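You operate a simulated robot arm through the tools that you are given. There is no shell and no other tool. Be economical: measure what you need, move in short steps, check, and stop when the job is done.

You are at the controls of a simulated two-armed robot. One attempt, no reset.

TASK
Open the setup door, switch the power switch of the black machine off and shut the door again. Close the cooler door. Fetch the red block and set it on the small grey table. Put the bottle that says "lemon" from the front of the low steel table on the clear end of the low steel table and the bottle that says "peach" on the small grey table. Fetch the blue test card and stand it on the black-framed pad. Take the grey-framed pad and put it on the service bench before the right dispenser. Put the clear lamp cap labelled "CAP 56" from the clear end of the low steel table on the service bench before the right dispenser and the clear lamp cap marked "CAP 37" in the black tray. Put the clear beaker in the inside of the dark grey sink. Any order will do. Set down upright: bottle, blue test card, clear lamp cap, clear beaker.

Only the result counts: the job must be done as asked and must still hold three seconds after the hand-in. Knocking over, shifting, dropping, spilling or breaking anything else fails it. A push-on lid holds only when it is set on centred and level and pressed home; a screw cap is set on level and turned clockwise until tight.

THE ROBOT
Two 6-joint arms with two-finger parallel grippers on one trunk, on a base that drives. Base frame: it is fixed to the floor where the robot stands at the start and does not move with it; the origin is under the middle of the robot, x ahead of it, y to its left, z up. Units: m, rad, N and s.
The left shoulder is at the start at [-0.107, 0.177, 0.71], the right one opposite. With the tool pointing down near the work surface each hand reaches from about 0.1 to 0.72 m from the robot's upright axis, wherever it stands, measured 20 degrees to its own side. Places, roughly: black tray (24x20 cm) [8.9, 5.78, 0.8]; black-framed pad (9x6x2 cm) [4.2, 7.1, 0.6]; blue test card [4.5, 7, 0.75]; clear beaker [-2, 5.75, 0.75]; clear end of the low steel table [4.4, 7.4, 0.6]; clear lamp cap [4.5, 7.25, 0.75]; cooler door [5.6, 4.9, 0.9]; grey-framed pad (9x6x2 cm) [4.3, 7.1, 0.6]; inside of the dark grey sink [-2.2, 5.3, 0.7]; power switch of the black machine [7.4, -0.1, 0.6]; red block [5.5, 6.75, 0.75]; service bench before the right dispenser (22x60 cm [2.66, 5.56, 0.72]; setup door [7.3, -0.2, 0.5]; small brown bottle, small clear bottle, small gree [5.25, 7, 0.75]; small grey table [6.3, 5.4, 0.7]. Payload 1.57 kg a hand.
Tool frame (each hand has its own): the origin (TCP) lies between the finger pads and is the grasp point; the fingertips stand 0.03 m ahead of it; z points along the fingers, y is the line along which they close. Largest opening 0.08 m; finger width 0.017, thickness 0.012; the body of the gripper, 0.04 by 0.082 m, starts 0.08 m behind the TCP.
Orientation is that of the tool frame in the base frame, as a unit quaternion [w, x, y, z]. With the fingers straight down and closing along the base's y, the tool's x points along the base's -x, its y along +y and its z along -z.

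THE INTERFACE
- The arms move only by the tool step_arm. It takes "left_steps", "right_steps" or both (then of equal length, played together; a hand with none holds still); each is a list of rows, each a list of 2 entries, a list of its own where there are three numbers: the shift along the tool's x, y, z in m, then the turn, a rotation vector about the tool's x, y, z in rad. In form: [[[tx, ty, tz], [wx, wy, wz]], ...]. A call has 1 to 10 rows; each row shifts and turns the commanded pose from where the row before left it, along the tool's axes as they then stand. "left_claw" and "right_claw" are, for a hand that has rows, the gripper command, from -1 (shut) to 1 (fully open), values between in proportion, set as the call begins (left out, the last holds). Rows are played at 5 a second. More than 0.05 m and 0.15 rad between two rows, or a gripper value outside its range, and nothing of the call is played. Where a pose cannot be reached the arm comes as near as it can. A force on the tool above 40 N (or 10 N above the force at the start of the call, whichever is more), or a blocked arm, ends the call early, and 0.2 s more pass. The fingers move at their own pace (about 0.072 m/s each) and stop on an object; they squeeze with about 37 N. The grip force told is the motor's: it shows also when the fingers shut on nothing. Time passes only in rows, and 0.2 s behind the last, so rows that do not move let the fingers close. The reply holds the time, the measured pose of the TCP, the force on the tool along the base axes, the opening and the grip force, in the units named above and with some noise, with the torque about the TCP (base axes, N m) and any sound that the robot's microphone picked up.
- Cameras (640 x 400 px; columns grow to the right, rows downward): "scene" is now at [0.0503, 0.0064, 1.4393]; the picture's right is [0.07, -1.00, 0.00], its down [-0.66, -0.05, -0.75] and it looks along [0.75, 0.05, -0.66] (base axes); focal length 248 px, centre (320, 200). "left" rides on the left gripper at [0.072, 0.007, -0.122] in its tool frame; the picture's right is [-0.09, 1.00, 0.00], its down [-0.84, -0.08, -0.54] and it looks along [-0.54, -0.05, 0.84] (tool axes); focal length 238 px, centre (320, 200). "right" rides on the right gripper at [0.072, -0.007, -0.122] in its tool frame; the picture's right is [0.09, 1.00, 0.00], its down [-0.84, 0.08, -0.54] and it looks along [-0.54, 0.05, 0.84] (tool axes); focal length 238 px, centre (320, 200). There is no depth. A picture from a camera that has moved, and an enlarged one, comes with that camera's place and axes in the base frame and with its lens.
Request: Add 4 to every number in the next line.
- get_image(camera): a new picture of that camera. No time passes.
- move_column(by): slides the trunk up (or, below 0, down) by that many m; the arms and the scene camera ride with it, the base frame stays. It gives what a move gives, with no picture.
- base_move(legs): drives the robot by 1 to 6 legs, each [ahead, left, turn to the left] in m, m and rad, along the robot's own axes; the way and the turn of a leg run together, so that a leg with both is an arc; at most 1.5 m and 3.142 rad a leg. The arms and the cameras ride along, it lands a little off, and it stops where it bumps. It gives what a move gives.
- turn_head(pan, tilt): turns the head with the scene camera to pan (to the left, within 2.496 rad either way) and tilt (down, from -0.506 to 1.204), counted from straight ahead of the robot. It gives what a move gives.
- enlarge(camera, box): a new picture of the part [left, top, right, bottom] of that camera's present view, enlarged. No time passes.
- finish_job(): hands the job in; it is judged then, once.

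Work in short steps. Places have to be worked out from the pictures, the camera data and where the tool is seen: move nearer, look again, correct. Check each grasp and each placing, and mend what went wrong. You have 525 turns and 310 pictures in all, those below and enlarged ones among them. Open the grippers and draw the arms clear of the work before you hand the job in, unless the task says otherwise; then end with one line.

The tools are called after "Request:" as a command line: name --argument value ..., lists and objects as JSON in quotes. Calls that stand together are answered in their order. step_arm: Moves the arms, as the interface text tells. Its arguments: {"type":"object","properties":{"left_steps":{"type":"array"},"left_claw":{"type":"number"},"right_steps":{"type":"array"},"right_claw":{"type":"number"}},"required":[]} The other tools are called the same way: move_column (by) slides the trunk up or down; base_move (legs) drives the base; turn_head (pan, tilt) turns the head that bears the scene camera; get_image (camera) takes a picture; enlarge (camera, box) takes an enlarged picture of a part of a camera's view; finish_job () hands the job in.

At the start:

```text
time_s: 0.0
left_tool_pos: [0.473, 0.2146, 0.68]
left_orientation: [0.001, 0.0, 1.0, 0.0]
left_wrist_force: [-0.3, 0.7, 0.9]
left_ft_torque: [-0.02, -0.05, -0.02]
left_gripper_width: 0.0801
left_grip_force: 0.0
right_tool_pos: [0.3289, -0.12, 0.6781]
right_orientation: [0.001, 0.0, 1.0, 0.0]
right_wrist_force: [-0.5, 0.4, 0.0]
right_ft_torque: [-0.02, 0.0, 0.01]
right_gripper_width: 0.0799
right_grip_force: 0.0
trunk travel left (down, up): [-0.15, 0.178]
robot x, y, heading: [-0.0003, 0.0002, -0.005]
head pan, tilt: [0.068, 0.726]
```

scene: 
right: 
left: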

◆ **TASK BRIEF**
Your answer is an exact quotation from the quoted passage: it starts at "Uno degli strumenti" and ends at "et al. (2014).".

◆ **QUOTED PASSAGE**
A livello europeo e nazionale, molte sono le politiche che mirano alla riduzione degli sprechi alimentari. All’interno del più ampio quadro del Green Deal, dal 2020 è operativa la strategia europea Farm to Fork, un piano decennale messo a punto dalla Commissione europea per guidare la transizione verso un sistema alimentare equo, sano e rispettoso dell’ambiente. Per la prima volta, e a differenza della Politica Agricola Comune (PAC), la strategia Farm-to-Fork coinvolge l’intera filiera alimentare, dalla produzione al consumo, passando per la distribuzione. La riduzione degli sprechi alimentari ha un ruolo importante nella strategia, e ne rappresenta uno dei quattro pilastri.

Uno degli strumenti più interessanti, inclusi nella legislazione europea e di sicura utilità per la lotta agli sprechi alimentari è la gerarchia delle azioni antispreco. Tale gerarchia è rappresentata come una piramide rovesciata e ha lo scopo di stabilire una priorità tra le varie azioni da intraprendere (Figura 1). Anche se la versione originale della gerarchia è stata sviluppata per i rifiuti in generale, essa è stata utilmente adattata al caso degli sprechi alimentari ad esempio da Papargyropoulou et al. (2014).

◆ **SOLVED PROBLEM**
Uno degli strumenti più interessanti, inclusi nella legislazione europea e di sicura utilità per la lotta agli sprechi alimentari è la gerarchia delle azioni antispreco. Tale gerarchia è rappresentata come una piramide rovesciata e ha lo scopo di stabilire una priorità tra le varie azioni da intraprendere (Figura 1). Anche se la versione originale della gerarchia è stata sviluppata per i rifiuti in generale, essa è stata utilmente adattata al caso degli sprechi alimentari ad esempio da Papargyropoulou et al. (2014).